What needs to be done |
Beginning with the line where "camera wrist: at" appears, restate the lines word for word through the last one in the listing.

Collected data |
════════
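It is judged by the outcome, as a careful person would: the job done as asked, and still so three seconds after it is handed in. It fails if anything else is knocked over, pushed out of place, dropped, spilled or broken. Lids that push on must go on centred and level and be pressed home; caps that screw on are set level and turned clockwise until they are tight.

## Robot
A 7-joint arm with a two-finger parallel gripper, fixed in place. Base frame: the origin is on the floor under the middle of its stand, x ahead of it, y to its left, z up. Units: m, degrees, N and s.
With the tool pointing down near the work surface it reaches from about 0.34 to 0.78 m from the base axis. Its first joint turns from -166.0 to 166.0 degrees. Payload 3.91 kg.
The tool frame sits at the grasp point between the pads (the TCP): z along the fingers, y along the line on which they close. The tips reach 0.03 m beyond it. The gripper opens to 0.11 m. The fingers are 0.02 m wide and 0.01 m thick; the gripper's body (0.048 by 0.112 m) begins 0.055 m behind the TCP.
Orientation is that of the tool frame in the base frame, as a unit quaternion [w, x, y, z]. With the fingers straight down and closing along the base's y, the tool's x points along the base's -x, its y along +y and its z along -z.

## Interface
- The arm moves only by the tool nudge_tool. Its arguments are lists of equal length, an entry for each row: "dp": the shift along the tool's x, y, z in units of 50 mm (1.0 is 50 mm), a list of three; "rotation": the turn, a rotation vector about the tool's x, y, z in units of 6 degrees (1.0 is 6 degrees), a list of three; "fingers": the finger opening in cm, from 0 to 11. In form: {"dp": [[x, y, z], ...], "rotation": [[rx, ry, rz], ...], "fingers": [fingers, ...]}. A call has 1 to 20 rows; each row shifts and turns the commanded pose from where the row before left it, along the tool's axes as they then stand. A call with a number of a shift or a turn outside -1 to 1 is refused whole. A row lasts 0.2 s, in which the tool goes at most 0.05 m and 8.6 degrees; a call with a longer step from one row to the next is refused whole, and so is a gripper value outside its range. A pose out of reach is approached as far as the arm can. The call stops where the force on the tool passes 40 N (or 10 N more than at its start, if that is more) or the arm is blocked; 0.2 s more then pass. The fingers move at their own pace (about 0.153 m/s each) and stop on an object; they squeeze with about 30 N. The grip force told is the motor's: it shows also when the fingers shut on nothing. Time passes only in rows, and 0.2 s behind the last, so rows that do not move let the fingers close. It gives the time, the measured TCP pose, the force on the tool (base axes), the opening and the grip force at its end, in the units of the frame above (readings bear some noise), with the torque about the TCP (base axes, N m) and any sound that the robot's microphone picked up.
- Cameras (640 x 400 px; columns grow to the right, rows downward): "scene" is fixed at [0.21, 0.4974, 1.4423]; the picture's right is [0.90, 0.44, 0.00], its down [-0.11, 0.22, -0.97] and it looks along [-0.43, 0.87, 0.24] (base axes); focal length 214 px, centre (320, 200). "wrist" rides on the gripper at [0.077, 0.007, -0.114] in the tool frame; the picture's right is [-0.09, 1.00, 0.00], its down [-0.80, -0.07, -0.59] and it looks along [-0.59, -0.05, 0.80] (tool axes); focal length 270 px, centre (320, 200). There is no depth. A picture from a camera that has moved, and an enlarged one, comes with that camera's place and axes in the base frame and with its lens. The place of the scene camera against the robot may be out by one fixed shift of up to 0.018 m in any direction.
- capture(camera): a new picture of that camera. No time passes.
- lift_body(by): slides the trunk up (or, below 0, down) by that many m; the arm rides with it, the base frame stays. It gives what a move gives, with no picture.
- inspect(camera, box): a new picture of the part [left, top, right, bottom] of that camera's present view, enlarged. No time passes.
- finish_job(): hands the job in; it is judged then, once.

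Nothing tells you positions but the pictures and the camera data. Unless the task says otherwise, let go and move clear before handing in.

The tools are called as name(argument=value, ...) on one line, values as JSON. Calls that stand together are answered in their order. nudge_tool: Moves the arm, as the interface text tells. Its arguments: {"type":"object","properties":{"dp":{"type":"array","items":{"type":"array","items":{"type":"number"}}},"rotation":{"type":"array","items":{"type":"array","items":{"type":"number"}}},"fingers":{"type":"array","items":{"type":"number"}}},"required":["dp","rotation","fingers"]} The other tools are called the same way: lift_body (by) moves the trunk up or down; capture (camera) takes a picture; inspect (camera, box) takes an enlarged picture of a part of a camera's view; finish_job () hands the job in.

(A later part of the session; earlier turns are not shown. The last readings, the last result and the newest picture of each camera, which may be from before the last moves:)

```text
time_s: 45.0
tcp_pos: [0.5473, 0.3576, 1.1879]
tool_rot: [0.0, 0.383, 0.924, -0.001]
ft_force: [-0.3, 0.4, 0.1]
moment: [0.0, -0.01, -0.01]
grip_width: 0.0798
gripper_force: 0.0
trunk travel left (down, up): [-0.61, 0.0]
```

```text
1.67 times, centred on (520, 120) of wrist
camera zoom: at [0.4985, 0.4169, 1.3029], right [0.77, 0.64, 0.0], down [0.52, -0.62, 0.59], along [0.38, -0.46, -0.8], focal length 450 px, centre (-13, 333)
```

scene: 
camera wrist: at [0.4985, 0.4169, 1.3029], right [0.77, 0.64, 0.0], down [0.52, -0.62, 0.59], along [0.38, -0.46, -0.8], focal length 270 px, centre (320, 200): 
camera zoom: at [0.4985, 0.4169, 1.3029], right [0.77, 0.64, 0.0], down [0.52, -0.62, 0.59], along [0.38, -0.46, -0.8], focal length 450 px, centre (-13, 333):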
════════
Output |
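camera wrist: at [0.4985, 0.4169, 1.3029], right [0.77, 0.64, 0.0], down [0.52, -0.62, 0.59], along [0.38, -0.46, -0.8], focal length 270 px, centre (320, 200): 
camera zoom: at [0.4985, 0.4169, 1.3029], right [0.77, 0.64, 0.0], down [0.52, -0.62, 0.59], along [0.38, -0.46, -0.8], focal length 450 px, centre (-13, 333):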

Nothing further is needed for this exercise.